The Fidelity Charitable Gift Fund, a US donor-advised fund program, and Ernst & Young, a global organization of professional services firms has released Entrepreneurs & Philanthropy: Investing in the Future, a study which examines how entrepreneurs apply their personal passion for giving to their corporate philanthropy.

Released at the annual Ernst & Young Strategic Growth Forum, found that the majority (61 percent) of respondents believe that being an entrepreneur makes them more inclined to give to charity. Whether corporate or personal, entrepreneurs view "giving back" as an opportunity rather than an obligation.

Sarah Libbey, the President of the Fidelity Charitable Gift Fund says just as entrepreneurs put their hearts and souls into their businesses, they pour themselves into the causes they care about and are passionate about investing not just money, but time and energy, in the causes most important to them and their companies.

The study found that companies led by entrepreneurs allocate more than twice the percentage of their profits to charity than many of America's largest companies.
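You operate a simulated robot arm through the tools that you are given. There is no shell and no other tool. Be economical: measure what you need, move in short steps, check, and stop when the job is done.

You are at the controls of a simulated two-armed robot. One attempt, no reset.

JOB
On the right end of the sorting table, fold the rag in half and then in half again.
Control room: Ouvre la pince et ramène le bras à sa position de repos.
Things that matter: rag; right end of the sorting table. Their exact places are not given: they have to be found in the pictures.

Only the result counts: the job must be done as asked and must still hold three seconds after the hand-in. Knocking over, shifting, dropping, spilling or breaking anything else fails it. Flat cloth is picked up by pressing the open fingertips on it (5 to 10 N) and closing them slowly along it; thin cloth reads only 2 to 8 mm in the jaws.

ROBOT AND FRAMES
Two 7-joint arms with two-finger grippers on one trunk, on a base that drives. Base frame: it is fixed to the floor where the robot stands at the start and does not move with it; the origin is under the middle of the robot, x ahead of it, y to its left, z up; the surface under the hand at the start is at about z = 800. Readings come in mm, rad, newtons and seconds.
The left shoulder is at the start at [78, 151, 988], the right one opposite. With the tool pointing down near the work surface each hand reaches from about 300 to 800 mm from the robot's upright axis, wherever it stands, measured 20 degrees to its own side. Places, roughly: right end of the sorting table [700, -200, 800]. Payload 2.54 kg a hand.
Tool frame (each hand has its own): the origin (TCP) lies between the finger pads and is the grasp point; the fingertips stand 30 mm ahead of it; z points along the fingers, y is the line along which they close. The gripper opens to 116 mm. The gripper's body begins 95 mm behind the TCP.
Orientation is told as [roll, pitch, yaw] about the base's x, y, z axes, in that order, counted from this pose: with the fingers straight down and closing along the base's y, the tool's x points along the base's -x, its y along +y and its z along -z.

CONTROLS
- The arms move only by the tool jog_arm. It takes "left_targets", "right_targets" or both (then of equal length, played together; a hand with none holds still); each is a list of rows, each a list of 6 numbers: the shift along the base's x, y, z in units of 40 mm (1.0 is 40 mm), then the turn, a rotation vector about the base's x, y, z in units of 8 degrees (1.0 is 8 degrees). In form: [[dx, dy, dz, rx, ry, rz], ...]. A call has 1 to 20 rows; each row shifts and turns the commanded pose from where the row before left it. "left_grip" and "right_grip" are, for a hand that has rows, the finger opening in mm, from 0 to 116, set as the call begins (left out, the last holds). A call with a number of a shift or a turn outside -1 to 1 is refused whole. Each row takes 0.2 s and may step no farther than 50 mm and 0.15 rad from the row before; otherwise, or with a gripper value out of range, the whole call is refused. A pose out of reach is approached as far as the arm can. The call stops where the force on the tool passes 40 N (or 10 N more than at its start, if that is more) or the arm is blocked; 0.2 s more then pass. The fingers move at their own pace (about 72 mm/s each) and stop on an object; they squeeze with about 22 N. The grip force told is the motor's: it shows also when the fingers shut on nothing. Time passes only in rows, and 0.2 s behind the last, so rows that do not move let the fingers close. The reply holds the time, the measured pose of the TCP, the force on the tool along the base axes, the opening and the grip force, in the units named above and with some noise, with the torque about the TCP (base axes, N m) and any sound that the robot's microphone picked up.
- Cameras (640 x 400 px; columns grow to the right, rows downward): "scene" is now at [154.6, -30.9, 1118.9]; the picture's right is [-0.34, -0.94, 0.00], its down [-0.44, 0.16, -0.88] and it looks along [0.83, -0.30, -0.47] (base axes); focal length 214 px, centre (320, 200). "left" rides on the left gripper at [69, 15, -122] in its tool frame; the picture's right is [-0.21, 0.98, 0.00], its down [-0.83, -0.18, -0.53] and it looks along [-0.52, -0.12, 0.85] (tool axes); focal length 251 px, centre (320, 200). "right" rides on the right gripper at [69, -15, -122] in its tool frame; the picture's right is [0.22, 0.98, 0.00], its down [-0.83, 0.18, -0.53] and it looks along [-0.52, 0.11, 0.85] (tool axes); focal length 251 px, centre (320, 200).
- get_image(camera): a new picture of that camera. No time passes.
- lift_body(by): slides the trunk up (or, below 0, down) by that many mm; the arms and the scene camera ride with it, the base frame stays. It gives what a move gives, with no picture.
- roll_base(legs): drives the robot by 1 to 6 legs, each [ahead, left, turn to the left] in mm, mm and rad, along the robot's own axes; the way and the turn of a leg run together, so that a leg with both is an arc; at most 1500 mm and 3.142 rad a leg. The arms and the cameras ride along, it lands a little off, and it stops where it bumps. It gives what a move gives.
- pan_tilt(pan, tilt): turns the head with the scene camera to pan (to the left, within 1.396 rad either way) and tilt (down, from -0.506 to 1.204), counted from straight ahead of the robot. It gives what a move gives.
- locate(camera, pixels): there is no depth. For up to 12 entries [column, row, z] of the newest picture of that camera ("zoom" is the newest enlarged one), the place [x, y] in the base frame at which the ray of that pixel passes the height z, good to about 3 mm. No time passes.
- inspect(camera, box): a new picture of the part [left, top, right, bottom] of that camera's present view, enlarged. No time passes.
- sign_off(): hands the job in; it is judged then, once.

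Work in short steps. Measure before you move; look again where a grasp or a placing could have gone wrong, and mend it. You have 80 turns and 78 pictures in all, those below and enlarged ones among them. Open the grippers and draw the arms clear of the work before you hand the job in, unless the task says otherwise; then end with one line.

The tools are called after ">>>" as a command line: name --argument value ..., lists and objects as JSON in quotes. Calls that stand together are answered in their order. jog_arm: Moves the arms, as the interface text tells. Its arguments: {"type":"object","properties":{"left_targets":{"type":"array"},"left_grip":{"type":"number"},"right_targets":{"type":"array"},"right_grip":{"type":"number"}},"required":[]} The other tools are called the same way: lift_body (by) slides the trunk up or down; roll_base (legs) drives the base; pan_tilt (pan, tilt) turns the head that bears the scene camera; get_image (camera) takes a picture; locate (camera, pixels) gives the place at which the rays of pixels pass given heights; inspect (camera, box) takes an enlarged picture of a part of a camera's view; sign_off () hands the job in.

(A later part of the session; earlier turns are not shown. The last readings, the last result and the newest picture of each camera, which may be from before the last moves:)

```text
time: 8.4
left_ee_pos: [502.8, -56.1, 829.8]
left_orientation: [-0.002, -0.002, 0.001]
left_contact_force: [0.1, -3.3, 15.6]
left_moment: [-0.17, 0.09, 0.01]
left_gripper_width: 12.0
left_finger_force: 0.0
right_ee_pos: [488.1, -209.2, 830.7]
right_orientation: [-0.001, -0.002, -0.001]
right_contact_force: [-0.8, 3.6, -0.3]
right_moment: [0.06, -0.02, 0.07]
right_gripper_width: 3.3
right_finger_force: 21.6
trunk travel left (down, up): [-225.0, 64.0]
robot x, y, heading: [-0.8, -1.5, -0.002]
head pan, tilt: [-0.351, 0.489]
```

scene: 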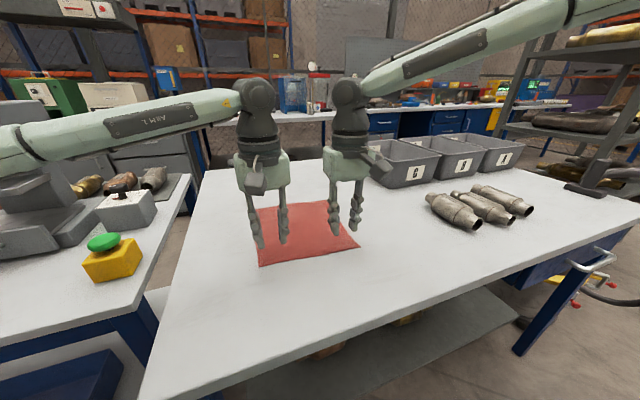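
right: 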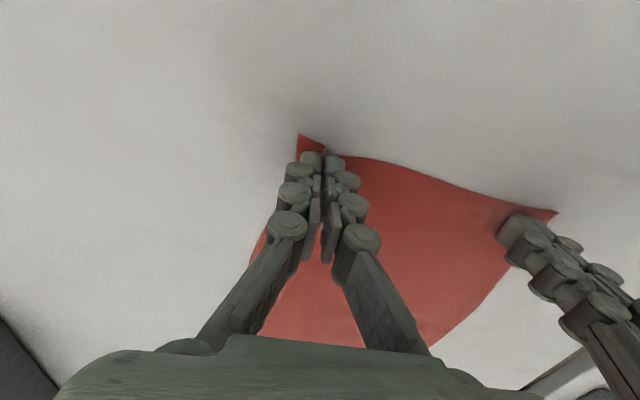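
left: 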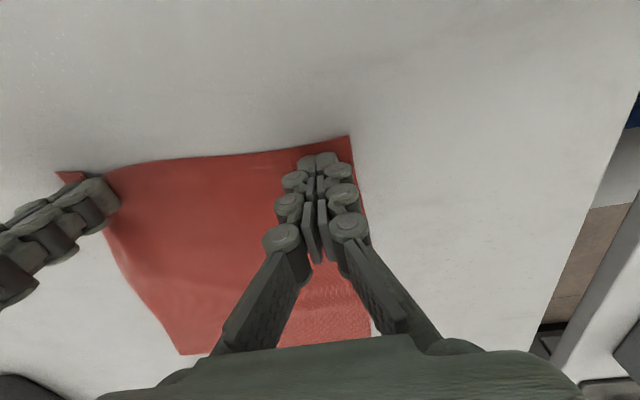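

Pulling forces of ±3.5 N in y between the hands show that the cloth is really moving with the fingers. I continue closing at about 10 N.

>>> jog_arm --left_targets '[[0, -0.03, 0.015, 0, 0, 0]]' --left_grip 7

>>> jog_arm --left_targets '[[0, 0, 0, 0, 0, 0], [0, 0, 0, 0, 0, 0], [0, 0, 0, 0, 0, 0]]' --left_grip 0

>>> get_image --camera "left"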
Six in 10 (62 percent) feel that giving back makes their companies more successful in the long run and one-quarter (26 percent) incorporated corporate philanthropy into their companies' original business plans. Additionally, nearly 70 percent did not wait for "success" to give back, noting they started supporting charities while building their businesses.

According to the study, nearly three-quarters (73 percent) of the entrepreneurs surveyed say that their companies' policies actively encourage their employees to volunteer their time and/or expertise to charitable causes, and more than half (53 percent) offer programs that encourage employees to support charitable causes financially.

Bryan Pearce, Americas Director of the Ernst & Young Entrepreneur Of The Year Award says entrepreneurs have long been committed to giving back, but this study sheds light on the growing number of entrepreneurial business leaders who are incorporating charitable commitments into their business strategies and company cultures.

In addition to being part of the business plan, nearly three in 10 (29 percent) entrepreneurs are seeking to engage with causes that align with their company's core mission.

Business benefits aside, entrepreneurs said their No. 1 reason for supporting corporate giving is the fact that it enables them, as leaders, to integrate their personal philosophies for giving into their corporate culture. More than half (55 percent) of entrepreneurs personally select the charities their companies will support.

While often more public in their corporate philanthropic efforts, the majority (66 percent) of entrepreneurs describe their personal giving style as "quiet/passive." They may be known for their generous financial support of charities, but prefer not to be overtly recognized. Entrepreneurs also say their personal giving is driven by three key factors: gratitude for help received, empathy for those less fortunate and the financial resources and freedom to make a difference.

More than half (53 percent) report that charitable giving is now a key component of their overall personal financial plan.
For entrepreneurs, philanthropy often involves giving more than just money, but also providing their time and knowledge. According to the survey, most entrepreneurs (61 percent) currently sit on the board of a non-profit, and half (50 percent) currently chair a board or have chaired a board in the past.

Although increasing in popularity, donor-advised funds currently account for just 3 percent of America's $300 billion in giving; yet, 16 percent of entrepreneurs report that they use these strategic giving vehicles in their own personal philanthropy.

The Entrepreneurs & Philanthropy: Investing in the Future study was compiled from an online survey of 146 entrepreneurs by Harris Interactive between September 17th and October 6th, 2010. The study was conducted in cooperation with Ernst & Young, which invited their Entrepreneur Of The Year Award Winners Network to participate in the survey.